[Begin]

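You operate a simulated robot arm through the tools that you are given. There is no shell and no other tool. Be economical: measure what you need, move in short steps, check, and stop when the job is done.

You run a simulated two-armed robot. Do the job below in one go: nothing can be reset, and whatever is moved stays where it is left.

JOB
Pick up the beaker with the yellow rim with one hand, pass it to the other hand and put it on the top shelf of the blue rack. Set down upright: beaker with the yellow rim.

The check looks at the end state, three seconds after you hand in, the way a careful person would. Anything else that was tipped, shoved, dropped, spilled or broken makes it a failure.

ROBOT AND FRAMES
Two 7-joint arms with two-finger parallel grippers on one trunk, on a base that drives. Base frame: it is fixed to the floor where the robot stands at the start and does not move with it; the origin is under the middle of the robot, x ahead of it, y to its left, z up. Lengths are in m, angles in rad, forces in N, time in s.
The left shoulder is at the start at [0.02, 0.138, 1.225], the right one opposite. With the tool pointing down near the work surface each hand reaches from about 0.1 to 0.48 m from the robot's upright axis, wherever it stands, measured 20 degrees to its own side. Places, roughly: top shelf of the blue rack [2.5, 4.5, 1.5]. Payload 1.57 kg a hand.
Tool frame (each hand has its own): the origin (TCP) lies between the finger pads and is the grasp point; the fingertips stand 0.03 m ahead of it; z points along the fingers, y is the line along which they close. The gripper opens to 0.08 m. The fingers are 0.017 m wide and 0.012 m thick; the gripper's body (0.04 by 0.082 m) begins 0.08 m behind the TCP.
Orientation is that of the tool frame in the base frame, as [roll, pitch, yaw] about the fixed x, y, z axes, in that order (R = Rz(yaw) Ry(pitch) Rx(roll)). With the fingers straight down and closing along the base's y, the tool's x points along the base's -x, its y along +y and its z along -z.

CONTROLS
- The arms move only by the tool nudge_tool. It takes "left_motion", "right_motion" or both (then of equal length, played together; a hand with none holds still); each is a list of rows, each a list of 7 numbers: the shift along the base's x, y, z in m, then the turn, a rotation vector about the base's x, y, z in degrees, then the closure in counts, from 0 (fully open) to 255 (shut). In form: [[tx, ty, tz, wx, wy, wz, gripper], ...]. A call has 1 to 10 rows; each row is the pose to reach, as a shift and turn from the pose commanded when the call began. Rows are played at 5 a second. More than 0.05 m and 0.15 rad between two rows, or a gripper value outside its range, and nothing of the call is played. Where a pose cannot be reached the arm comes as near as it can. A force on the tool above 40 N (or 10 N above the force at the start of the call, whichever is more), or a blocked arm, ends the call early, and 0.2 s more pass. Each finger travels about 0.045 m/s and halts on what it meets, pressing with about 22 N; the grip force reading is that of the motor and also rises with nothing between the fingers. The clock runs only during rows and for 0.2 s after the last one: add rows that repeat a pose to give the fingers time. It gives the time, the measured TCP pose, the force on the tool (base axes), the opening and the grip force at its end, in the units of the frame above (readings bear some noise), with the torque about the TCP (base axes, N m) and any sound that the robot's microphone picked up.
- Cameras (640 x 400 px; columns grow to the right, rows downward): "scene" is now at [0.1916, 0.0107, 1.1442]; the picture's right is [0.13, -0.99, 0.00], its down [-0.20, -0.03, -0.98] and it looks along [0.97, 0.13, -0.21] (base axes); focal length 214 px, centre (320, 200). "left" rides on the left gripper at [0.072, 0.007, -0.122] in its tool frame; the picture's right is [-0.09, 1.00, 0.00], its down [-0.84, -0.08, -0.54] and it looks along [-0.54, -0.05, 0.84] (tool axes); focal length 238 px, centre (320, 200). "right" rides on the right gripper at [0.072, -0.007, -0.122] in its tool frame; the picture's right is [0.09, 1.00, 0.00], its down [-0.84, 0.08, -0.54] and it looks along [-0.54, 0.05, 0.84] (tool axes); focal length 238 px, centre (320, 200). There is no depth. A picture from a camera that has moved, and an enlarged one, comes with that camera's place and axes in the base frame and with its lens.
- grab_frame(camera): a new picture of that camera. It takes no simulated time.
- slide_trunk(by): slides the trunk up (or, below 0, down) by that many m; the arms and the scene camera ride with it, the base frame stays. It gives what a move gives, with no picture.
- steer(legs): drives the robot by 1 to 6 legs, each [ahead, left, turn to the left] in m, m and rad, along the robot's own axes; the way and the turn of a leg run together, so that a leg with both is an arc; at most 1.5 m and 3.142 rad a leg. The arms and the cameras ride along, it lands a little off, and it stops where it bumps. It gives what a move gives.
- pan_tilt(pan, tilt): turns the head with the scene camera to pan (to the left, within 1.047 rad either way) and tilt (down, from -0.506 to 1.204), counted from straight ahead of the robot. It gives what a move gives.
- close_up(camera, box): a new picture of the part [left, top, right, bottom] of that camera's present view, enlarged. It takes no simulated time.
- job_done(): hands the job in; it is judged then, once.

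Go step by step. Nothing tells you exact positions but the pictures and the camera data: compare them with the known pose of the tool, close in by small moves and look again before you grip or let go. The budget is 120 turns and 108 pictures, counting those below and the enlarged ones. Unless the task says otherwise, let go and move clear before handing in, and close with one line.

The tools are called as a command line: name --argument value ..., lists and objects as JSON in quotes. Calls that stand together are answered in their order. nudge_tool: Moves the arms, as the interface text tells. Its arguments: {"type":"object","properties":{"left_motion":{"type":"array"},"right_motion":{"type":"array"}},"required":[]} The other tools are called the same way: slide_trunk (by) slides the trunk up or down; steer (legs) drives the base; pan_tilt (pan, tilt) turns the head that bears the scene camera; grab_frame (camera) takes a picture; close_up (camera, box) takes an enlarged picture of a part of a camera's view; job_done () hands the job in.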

[End]

# [What you are asked to do]
Extract the full listing and reproduce each line exactly. Use a numbered list and skip empty lines.

# [Response for this exercise]
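1. You operate a simulated robot arm through the tools that you are given. There is no shell and no other tool. Be economical: measure what you need, move in short steps, check, and stop when the job is done.
2. You run a simulated two-armed robot. Do the job below in one go: nothing can be reset, and whatever is moved stays where it is left.
3. JOB
4. Pick up the beaker with the yellow rim with one hand, pass it to the other hand and put it on the top shelf of the blue rack. Set down upright: beaker with the yellow rim.
5. The check looks at the end state, three seconds after you hand in, the way a careful person would. Anything else that was tipped, shoved, dropped, spilled or broken makes it a failure.
6. ROBOT AND FRAMES
7. Two 7-joint arms with two-finger parallel grippers on one trunk, on a base that drives. Base frame: it is fixed to the floor where the robot stands at the start and does not move with it; the origin is under the middle of the robot, x ahead of it, y to its left, z up. Lengths are in m, angles in rad, forces in N, time in s.
8. The left shoulder is at the start at [0.02, 0.138, 1.225], the right one opposite. With the tool pointing down near the work surface each hand reaches from about 0.1 to 0.48 m from the robot's upright axis, wherever it stands, measured 20 degrees to its own side. Places, roughly: top shelf of the blue rack [2.5, 4.5, 1.5]. Payload 1.57 kg a hand.
9. Tool frame (each hand has its own): the origin (TCP) lies between the finger pads and is the grasp point; the fingertips stand 0.03 m ahead of it; z points along the fingers, y is the line along which they close. The gripper opens to 0.08 m. The fingers are 0.017 m wide and 0.012 m thick; the gripper's body (0.04 by 0.082 m) begins 0.08 m behind the TCP.
10. Orientation is that of the tool frame in the base frame, as [roll, pitch, yaw] about the fixed x, y, z axes, in that order (R = Rz(yaw) Ry(pitch) Rx(roll)). With the fingers straight down and closing along the base's y, the tool's x points along the base's -x, its y along +y and its z along -z.
11. CONTROLS
12. - The arms move only by the tool nudge_tool. It takes "left_motion", "right_motion" or both (then of equal length, played together; a hand with none holds still); each is a list of rows, each a list of 7 numbers: the shift along the base's x, y, z in m, then the turn, a rotation vector about the base's x, y, z in degrees, then the closure in counts, from 0 (fully open) to 255 (shut). In form: [[tx, ty, tz, wx, wy, wz, gripper], ...]. A call has 1 to 10 rows; each row is the pose to reach, as a shift and turn from the pose commanded when the call began. Rows are played at 5 a second. More than 0.05 m and 0.15 rad between two rows, or a gripper value outside its range, and nothing of the call is played. Where a pose cannot be reached the arm comes as near as it can. A force on the tool above 40 N (or 10 N above the force at the start of the call, whichever is more), or a blocked arm, ends the call early, and 0.2 s more pass. Each finger travels about 0.045 m/s and halts on what it meets, pressing with about 22 N; the grip force reading is that of the motor and also rises with nothing between the fingers. The clock runs only during rows and for 0.2 s after the last one: add rows that repeat a pose to give the fingers time. It gives the time, the measured TCP pose, the force on the tool (base axes), the opening and the grip force at its end, in the units of the frame above (readings bear some noise), with the torque about the TCP (base axes, N m) and any sound that the robot's microphone picked up.
13. - Cameras (640 x 400 px; columns grow to the right, rows downward): "scene" is now at [0.1916, 0.0107, 1.1442]; the picture's right is [0.13, -0.99, 0.00], its down [-0.20, -0.03, -0.98] and it looks along [0.97, 0.13, -0.21] (base axes); focal length 214 px, centre (320, 200). "left" rides on the left gripper at [0.072, 0.007, -0.122] in its tool frame; the picture's right is [-0.09, 1.00, 0.00], its down [-0.84, -0.08, -0.54] and it looks along [-0.54, -0.05, 0.84] (tool axes); focal length 238 px, centre (320, 200). "right" rides on the right gripper at [0.072, -0.007, -0.122] in its tool frame; the picture's right is [0.09, 1.00, 0.00], its down [-0.84, 0.08, -0.54] and it looks along [-0.54, 0.05, 0.84] (tool axes); focal length 238 px, centre (320, 200). There is no depth. A picture from a camera that has moved, and an enlarged one, comes with that camera's place and axes in the base frame and with its lens.
14. - grab_frame(camera): a new picture of that camera. It takes no simulated time.
15. - slide_trunk(by): slides the trunk up (or, below 0, down) by that many m; the arms and the scene camera ride with it, the base frame stays. It gives what a move gives, with no picture.
16. - steer(legs): drives the robot by 1 to 6 legs, each [ahead, left, turn to the left] in m, m and rad, along the robot's own axes; the way and the turn of a leg run together, so that a leg with both is an arc; at most 1.5 m and 3.142 rad a leg. The arms and the cameras ride along, it lands a little off, and it stops where it bumps. It gives what a move gives.
17. - pan_tilt(pan, tilt): turns the head with the scene camera to pan (to the left, within 1.047 rad either way) and tilt (down, from -0.506 to 1.204), counted from straight ahead of the robot. It gives what a move gives.
18. - close_up(camera, box): a new picture of the part [left, top, right, bottom] of that camera's present view, enlarged. It takes no simulated time.
19. - job_done(): hands the job in; it is judged then, once.
20. Go step by step. Nothing tells you exact positions but the pictures and the camera data: compare them with the known pose of the tool, close in by small moves and look again before you grip or let go. The budget is 120 turns and 108 pictures, counting those below and the enlarged ones. Unless the task says otherwise, let go and move clear before handing in, and close with one line.
21. The tools are called as a command line: name --argument value ..., lists and objects as JSON in quotes. Calls that stand together are answered in their order. nudge_tool: Moves the arms, as the interface text tells. Its arguments: {"type":"object","properties":{"left_motion":{"type":"array"},"right_motion":{"type":"array"}},"required":[]} The other tools are called the same way: slide_trunk (by) slides the trunk up or down; steer (legs) drives the base; pan_tilt (pan, tilt) turns the head that bears the scene camera; grab_frame (camera) takes a picture; close_up (camera, box) takes an enlarged picture of a part of a camera's view; job_done () hands the job in.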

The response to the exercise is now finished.